Первое время, впрочем, Сергей жил еще в доме N 49 близ Симеоновской, куда и повел меня за собой. Там в общей столовой, похожей на склад литературы, сидели за чаем, видимо, партийно связанные друг с другом жильцы с типичной наружностью работников печати, недавних подпольщиков. Кажется, Сергей говорил мне о своей причастности к партии левых с.-р., но, вероятно, мне и тогда подумалось, что прямого участия в политической работе он не принимал. В первый раз я видел его в таком кругу: его золотая голова поэта и широкая улыбка сияли среди черных блуз и угрюмых глаз, глядящих из-за очков.

Но была в нем большая перемена. Он казался мужественнее, выпрямленнее, взволнованно-серьезнее. Ничто больше не вызывало его на лукавство, никто не рассматривал его в лорнет, он сам перестал смотреть людям в глаза с пытливостью и осторожностью. Хлесткий сквозняк революции и поворот в личной жизни освободили в нем новые энергии.

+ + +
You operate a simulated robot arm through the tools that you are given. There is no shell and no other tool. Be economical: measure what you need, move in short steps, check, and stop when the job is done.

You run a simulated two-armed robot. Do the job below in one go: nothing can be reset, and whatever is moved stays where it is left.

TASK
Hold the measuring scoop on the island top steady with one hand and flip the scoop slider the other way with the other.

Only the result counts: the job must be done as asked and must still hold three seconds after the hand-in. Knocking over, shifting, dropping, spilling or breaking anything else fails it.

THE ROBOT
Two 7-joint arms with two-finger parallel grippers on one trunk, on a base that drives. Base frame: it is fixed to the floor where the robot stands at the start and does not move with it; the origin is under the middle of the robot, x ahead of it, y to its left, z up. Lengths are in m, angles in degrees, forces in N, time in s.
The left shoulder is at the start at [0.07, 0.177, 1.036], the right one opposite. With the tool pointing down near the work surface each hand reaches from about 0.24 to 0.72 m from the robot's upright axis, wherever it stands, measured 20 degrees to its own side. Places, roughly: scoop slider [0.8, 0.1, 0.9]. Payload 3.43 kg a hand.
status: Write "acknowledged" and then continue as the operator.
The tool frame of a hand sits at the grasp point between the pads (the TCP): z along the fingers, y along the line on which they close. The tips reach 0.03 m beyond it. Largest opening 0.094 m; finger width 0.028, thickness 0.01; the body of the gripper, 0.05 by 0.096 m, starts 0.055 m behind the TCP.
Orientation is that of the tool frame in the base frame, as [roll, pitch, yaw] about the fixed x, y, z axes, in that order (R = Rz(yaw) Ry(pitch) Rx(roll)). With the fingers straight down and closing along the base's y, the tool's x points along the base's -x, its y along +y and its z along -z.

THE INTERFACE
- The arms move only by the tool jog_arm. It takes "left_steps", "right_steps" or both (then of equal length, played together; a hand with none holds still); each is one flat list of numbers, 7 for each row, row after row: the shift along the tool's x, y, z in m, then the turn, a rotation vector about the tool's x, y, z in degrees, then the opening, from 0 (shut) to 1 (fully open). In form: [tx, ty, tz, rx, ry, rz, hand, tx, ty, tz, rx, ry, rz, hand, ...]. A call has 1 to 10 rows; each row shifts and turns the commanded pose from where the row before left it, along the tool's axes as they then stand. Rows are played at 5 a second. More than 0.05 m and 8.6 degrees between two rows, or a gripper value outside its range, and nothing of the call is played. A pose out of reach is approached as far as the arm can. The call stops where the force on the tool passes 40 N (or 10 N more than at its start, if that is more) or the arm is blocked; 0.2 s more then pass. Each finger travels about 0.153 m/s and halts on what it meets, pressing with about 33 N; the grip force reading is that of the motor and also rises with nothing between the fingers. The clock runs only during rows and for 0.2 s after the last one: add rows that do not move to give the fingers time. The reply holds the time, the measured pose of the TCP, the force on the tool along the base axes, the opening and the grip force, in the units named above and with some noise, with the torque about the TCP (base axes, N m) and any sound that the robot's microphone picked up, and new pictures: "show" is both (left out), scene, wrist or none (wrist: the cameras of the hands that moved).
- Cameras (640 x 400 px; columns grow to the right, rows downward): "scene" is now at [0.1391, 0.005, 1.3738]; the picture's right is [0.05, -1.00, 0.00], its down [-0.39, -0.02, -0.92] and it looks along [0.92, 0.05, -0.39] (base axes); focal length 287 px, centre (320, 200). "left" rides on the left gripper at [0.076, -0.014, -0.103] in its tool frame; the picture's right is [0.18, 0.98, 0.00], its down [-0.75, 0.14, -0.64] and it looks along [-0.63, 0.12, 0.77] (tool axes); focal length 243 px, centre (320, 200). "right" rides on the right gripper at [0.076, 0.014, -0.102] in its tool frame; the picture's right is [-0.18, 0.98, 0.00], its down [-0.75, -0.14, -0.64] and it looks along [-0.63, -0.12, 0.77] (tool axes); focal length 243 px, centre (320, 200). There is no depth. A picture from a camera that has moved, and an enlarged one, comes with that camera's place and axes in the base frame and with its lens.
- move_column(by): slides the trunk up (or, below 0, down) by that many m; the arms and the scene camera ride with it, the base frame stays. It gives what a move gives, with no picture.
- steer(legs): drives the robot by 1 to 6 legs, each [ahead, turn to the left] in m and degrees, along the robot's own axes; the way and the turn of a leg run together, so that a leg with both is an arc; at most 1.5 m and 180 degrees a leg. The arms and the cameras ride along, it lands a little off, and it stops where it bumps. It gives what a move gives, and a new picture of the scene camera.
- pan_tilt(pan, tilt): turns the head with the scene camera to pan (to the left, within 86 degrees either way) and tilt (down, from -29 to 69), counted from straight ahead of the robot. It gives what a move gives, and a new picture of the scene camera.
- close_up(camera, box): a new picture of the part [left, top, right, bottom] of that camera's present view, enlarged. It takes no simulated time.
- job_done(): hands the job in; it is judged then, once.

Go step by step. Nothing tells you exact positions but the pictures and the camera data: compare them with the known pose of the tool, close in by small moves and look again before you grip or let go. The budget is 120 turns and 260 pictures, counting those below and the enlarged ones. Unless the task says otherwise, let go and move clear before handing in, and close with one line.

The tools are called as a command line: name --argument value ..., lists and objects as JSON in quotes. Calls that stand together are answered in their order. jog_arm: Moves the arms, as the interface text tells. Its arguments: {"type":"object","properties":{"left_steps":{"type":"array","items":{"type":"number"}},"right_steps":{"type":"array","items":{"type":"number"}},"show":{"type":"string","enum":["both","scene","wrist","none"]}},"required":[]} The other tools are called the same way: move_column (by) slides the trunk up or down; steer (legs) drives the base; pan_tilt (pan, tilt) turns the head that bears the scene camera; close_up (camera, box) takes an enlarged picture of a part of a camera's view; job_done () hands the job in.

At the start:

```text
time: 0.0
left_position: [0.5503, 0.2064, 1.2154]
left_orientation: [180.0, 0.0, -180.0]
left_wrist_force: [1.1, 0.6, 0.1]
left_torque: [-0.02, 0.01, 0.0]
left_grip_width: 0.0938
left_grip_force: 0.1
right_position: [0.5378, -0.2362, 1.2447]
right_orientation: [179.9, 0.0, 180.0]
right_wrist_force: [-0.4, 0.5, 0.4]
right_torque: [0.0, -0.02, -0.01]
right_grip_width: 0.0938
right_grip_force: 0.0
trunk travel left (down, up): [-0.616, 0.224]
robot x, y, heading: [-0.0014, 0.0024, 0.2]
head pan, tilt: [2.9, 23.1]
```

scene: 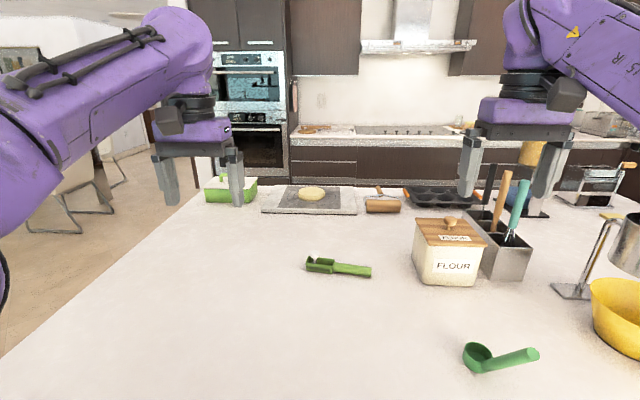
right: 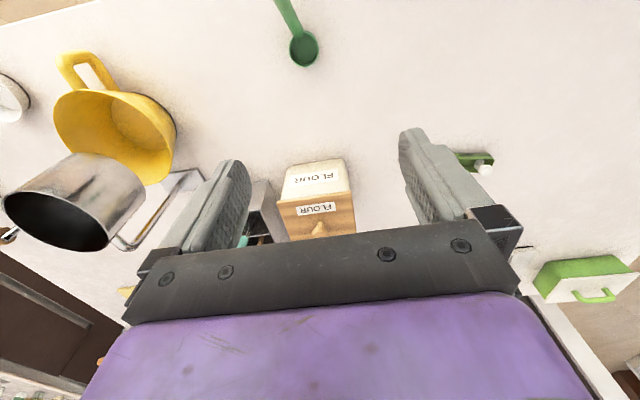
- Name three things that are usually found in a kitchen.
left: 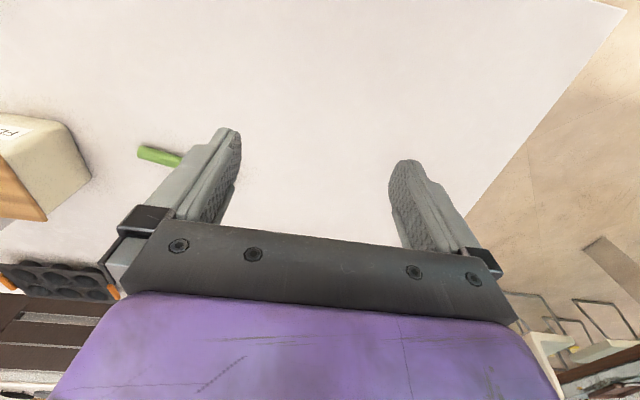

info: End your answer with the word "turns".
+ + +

С оживлением сообщил он мне о своем желании устроить, как можно скорее, самостоятельный вечер стихов. Ему хотелось действовать на свой страх и уже не ради простого концертного успеха: он верил в свою личную популярность и значительность голоса поэта Есенина в громах событий. Тем не менее организовал он свое выступление не вовремя и достаточно наивно.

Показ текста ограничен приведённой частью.